━━━ Data lines ━━━
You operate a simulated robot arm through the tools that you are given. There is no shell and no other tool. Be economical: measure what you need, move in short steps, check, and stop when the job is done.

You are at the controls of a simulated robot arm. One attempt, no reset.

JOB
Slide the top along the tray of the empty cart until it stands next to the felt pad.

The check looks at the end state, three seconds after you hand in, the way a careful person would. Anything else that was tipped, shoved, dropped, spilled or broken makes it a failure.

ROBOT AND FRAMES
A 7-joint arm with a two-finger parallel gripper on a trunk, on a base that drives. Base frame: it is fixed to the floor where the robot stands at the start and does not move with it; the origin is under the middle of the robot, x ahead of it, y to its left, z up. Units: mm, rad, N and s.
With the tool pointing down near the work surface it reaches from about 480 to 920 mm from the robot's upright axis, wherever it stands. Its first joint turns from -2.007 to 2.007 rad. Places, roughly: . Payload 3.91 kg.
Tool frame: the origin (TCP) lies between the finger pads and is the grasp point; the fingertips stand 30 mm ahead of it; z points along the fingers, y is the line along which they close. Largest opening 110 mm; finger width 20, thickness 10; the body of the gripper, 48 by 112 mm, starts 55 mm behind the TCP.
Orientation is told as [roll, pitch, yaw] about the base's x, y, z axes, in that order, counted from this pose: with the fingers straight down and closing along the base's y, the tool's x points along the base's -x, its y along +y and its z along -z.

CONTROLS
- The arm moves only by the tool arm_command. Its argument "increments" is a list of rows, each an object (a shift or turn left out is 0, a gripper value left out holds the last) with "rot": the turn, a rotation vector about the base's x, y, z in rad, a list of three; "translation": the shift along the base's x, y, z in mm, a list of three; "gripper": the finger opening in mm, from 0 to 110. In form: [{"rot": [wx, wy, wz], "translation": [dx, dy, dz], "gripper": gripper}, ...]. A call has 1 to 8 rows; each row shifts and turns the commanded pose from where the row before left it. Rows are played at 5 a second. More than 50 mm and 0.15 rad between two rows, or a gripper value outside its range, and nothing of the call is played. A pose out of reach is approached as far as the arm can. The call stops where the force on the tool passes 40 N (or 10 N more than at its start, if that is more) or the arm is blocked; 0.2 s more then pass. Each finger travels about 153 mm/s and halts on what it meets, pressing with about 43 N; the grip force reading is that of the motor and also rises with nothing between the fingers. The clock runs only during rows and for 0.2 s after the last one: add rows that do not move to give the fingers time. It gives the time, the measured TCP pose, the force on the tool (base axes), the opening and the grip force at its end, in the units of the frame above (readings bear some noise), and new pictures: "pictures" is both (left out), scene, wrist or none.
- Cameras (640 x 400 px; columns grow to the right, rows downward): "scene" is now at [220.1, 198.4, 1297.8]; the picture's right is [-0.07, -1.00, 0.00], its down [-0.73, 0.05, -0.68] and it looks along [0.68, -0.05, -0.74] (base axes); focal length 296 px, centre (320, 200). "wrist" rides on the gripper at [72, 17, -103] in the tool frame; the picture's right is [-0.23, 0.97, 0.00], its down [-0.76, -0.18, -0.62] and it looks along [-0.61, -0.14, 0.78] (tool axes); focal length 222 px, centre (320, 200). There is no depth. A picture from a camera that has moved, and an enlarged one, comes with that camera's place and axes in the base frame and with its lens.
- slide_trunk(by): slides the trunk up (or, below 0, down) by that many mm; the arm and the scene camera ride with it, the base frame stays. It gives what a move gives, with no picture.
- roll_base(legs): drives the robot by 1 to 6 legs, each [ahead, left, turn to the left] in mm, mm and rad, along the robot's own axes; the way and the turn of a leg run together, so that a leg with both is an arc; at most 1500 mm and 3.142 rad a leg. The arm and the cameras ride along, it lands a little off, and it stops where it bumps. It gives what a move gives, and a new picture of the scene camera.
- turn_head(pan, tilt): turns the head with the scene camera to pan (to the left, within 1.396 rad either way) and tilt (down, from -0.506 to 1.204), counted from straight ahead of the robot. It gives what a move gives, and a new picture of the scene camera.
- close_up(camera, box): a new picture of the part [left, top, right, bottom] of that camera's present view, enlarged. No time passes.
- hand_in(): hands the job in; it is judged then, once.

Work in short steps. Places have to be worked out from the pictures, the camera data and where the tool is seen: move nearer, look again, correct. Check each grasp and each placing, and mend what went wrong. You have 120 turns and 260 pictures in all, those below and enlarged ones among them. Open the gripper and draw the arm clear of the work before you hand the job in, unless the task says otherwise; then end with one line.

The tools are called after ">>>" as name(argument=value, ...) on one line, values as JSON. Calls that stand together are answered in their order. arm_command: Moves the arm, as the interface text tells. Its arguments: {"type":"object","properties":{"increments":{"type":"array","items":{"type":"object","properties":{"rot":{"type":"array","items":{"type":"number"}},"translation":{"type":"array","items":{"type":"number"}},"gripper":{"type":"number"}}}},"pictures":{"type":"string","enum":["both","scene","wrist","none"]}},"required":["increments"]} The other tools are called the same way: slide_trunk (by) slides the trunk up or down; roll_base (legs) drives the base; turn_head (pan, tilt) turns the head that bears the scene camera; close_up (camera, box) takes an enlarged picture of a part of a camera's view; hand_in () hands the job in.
━━━
◆ **Aim**:
Retype the portion of the data above that starts on the line with "You are at the" and finishes on the line with "ROBOT AND FRAMES", including both of those lines. The answer is a JSON array that holds each line as a string and skips blank lines.

◆ **Solution for this task**:
[
  "You are at the controls of a simulated robot arm. One attempt, no reset.",
  "JOB",
  "Slide the top along the tray of the empty cart until it stands next to the felt pad.",
  "The check looks at the end state, three seconds after you hand in, the way a careful person would. Anything else that was tipped, shoved, dropped, spilled or broken makes it a failure.",
  "ROBOT AND FRAMES"
]